Humans can get started quickly with very little information. My daughter when she was three years old could recognize animals at the zoo based on the cartoons she had watched. She never confused a bear for something else because the red shirt on Winnie the Pooh was missing on the live bear 🙂 . She knew dogs and cats are animals – and naturally figured out that elephants and lions are animals too.
Also, humans can abstract information across modes of information without special training. Whether I see a sketch of a car, an actual car parked on the street or a car moving in a high speed chase in a movie – I know it’s a car and how it generally works. When I throw a ball up and it comes down – I can relate to the concept of gravity from my middle school lesson even though the example used was of an apple falling on Newton’s head. GenAI has started becoming multi-modal – but not in the way humans do. This is of course a simplistic way of looking at how a human thinks and acts – we have not yet quite figured out the details of how human brains work.
How do we find answers when we are faced with a question ? Let’s say you ask me what’s 121 squared. I don’t know on the top of my head – but I know how to calculate it , and I also know how to approximate it without a precise calculation. But if you ask me what’s 12 squared, I already know it on top of my head.
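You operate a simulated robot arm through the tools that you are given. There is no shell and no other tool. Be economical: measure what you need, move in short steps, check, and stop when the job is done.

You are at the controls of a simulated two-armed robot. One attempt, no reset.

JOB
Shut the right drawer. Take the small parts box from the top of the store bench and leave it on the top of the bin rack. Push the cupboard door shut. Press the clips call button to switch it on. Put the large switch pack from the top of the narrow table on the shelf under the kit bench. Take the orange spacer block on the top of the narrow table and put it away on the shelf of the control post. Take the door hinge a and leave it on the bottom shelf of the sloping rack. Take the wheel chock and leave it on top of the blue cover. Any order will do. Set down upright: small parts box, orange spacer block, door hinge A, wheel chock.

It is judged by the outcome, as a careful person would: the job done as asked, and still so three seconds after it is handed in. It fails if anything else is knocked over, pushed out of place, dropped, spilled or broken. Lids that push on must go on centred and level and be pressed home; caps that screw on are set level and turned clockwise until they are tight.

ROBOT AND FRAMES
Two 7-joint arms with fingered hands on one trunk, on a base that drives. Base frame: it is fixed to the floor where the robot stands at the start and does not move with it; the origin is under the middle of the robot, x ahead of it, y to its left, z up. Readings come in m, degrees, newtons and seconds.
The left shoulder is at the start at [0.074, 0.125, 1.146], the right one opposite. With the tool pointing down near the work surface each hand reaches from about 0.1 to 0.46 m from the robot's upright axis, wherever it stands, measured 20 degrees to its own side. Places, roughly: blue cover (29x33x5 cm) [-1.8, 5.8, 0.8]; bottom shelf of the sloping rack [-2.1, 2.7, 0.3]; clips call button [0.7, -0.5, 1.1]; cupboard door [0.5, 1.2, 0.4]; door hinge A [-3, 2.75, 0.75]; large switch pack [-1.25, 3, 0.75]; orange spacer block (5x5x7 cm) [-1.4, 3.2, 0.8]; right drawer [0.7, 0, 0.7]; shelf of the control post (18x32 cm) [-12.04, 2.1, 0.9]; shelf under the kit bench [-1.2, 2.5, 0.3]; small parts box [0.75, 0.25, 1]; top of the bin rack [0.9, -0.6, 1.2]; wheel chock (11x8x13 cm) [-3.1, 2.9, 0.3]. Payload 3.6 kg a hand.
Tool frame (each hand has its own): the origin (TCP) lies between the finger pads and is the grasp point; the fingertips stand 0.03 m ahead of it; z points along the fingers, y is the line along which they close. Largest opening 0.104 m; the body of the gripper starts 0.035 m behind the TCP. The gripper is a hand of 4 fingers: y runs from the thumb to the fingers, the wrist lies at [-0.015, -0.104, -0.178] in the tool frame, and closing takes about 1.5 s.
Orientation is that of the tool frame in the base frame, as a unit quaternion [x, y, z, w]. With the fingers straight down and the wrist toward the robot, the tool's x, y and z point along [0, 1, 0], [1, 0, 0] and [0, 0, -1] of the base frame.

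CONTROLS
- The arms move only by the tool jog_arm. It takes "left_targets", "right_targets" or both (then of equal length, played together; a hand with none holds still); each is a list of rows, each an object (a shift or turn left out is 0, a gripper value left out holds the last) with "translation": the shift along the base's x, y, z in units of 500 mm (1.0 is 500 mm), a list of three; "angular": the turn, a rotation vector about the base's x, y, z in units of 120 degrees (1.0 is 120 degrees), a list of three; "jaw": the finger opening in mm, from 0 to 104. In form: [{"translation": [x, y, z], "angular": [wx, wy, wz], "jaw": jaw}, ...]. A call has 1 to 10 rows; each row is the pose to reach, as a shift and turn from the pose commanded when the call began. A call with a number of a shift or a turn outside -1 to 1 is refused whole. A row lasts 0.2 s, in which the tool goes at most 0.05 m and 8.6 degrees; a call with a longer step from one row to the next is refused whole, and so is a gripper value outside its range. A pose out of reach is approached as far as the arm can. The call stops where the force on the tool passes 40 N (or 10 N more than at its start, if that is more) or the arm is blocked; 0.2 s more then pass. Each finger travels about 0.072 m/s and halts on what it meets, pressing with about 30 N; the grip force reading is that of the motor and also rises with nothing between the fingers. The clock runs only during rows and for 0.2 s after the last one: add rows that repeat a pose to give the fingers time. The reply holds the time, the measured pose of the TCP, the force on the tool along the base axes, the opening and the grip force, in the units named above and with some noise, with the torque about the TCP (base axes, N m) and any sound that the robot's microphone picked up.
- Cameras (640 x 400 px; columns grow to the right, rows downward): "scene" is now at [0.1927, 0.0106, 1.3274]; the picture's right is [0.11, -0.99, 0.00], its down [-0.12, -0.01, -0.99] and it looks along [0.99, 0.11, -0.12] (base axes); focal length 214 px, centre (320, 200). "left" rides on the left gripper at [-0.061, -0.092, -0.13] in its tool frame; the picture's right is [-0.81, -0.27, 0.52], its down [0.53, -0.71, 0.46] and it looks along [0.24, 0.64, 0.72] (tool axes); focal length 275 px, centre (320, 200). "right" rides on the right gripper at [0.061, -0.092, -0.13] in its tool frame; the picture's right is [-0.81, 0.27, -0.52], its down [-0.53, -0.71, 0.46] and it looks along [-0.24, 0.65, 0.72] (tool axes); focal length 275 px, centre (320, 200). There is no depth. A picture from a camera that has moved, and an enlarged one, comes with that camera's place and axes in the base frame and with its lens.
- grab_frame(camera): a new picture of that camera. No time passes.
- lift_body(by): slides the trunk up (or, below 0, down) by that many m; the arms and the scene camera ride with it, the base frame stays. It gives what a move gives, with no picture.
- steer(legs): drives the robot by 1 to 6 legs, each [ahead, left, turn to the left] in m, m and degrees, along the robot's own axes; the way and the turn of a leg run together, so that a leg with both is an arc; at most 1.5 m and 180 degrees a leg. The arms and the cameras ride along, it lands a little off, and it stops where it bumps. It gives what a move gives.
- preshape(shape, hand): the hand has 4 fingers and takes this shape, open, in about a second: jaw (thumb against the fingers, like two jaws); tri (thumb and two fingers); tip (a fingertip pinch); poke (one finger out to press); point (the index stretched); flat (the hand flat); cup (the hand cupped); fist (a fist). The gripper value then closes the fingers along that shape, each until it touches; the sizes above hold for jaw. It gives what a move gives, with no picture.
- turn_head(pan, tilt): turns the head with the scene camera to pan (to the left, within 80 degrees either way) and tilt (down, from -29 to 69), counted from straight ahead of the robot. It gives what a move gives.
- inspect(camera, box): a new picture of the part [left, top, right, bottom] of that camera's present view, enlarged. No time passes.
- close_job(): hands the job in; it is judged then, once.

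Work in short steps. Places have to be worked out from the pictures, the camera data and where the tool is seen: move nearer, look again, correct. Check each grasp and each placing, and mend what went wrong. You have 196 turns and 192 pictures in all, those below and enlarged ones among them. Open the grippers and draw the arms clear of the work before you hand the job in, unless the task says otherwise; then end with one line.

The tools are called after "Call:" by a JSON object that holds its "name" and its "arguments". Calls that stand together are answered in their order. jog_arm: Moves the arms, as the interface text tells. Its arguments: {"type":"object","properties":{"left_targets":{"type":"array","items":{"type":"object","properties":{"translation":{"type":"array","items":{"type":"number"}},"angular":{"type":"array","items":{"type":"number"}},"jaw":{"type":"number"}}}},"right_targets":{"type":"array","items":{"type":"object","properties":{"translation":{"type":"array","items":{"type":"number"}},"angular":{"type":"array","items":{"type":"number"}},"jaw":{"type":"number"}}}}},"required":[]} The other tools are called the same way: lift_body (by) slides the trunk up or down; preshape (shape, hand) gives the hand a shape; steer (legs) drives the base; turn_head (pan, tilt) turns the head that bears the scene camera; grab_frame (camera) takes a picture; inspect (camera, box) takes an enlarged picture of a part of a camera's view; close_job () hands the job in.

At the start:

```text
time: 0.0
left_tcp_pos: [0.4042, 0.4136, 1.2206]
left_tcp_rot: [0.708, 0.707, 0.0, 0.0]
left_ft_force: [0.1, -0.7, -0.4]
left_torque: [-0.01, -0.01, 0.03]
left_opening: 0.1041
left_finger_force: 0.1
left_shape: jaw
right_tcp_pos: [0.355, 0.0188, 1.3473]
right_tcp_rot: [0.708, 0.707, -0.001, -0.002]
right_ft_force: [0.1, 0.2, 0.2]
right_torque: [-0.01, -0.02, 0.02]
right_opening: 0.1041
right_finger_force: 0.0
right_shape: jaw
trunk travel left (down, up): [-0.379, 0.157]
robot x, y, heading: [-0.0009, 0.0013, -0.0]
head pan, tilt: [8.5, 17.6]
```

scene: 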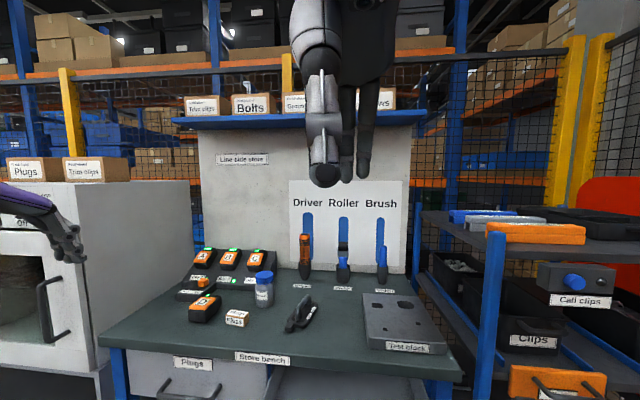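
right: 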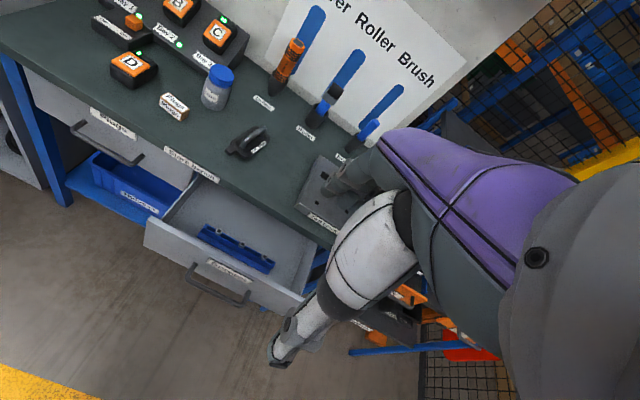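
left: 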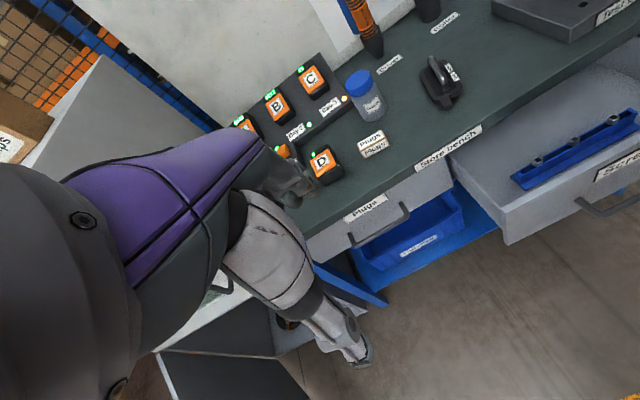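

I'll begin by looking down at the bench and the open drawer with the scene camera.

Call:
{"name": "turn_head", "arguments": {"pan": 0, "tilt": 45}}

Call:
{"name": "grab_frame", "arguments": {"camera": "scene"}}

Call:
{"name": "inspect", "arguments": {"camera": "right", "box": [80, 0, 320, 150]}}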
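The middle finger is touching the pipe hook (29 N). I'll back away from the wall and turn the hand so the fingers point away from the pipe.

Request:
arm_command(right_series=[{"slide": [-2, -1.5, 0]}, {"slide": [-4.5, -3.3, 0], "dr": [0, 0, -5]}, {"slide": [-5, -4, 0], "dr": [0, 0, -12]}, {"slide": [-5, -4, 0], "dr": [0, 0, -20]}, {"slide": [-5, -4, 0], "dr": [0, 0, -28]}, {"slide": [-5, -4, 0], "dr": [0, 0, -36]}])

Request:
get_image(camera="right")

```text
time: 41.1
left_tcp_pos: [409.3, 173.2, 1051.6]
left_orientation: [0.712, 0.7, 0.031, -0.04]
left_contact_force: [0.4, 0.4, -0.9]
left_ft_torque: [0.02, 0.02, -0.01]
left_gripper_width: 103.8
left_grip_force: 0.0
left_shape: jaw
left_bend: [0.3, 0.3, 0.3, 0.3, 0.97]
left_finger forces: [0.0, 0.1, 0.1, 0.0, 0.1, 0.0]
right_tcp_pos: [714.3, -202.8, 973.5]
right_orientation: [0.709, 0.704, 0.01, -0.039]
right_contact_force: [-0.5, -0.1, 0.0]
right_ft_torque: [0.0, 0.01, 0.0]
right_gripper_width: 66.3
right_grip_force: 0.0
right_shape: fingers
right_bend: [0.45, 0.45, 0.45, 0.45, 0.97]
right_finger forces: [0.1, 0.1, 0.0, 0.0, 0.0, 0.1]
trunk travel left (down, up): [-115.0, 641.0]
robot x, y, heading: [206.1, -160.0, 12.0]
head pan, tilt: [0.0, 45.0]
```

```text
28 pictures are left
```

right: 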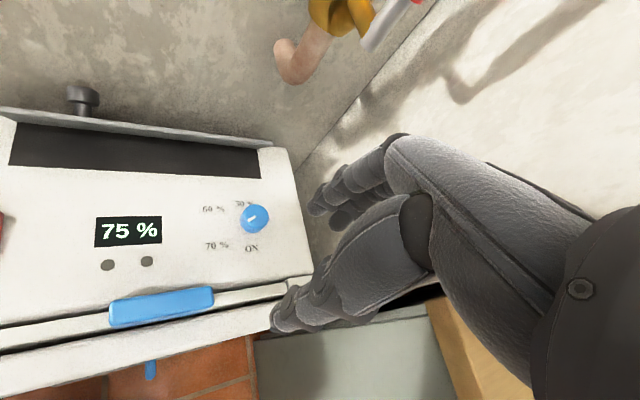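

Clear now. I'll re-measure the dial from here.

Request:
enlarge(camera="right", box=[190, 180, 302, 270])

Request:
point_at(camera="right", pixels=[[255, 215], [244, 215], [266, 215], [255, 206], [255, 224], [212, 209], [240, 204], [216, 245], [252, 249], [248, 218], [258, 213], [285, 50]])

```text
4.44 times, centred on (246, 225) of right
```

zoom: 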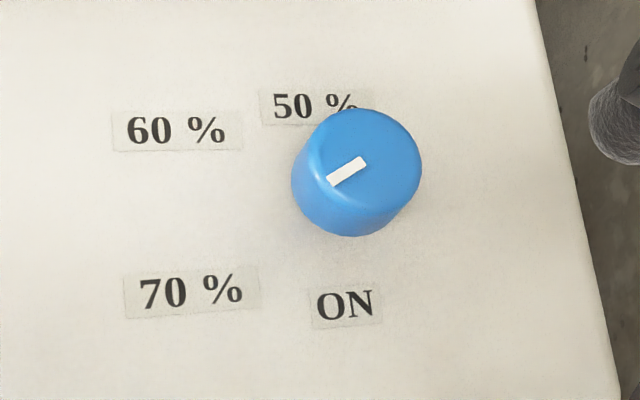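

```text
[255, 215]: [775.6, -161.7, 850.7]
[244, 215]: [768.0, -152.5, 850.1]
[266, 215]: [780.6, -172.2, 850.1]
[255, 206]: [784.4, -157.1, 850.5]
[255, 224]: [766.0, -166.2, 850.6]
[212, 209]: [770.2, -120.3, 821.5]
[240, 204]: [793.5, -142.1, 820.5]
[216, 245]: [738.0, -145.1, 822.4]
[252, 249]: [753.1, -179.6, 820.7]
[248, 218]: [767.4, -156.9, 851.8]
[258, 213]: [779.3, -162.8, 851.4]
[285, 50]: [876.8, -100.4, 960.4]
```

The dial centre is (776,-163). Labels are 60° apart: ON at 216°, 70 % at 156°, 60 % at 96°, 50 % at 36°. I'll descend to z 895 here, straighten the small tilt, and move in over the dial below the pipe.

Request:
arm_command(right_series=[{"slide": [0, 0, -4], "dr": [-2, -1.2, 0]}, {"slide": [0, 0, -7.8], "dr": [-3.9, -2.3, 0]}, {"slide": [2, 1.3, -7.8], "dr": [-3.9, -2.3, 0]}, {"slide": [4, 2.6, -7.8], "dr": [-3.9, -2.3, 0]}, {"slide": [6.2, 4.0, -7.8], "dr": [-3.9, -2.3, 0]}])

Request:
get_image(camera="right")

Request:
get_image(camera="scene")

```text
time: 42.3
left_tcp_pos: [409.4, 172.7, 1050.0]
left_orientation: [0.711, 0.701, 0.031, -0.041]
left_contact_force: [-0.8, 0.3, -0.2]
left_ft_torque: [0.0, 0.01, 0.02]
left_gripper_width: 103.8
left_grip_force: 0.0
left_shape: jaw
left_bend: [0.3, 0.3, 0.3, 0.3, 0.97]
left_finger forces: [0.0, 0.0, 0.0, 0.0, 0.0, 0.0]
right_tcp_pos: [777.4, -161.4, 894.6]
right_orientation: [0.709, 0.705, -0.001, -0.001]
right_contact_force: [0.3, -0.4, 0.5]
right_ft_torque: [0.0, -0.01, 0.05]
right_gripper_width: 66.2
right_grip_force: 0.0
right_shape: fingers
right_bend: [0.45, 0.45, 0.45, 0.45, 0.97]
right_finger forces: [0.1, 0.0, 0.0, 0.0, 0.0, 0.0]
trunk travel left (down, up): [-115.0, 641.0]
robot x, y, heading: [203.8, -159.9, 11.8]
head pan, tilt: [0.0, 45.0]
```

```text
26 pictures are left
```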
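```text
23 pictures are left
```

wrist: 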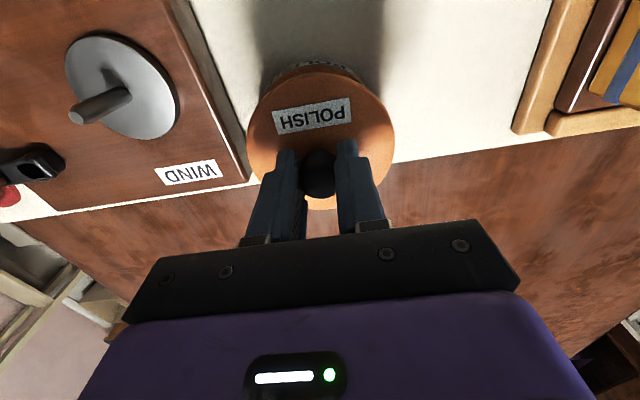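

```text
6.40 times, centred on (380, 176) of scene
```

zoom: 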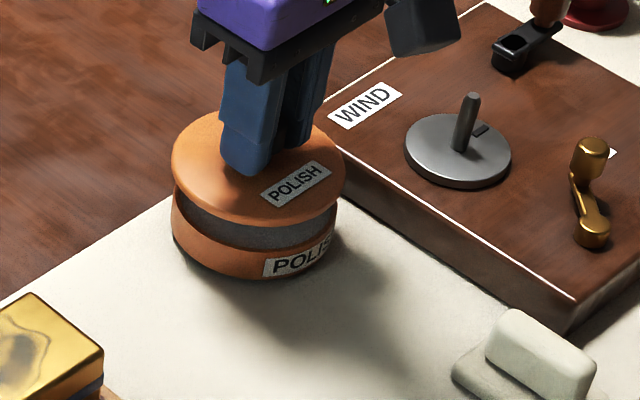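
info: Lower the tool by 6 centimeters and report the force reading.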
AI only knows the latter way as far as I can tell. An orchestration of several computing techniques could potentially solve these kinds of problems – but learning from a sequence of tokens alone probably won’t get us there.
One last point on what “general” means in the context of intelligence. There are some things that a computer can do faster and more efficiently than a human can. If we can draw a boundary around the problem – like a game like chess or go – a computer has a higher chance to figure our optimal answers compared to us. B
Where humans excel is in generalizing as context changes. As AI research makes breakthroughs in how machines plan, set goals and think about objectives – I am sure we will see massive breakthroughs . And at that point – perhaps AGI might be something more of a reality. I am not an AI researcher – I am just a curious observer . I will happily change my mind as I get more information. But for now – I am not worried about AGI becoming a thing in near future.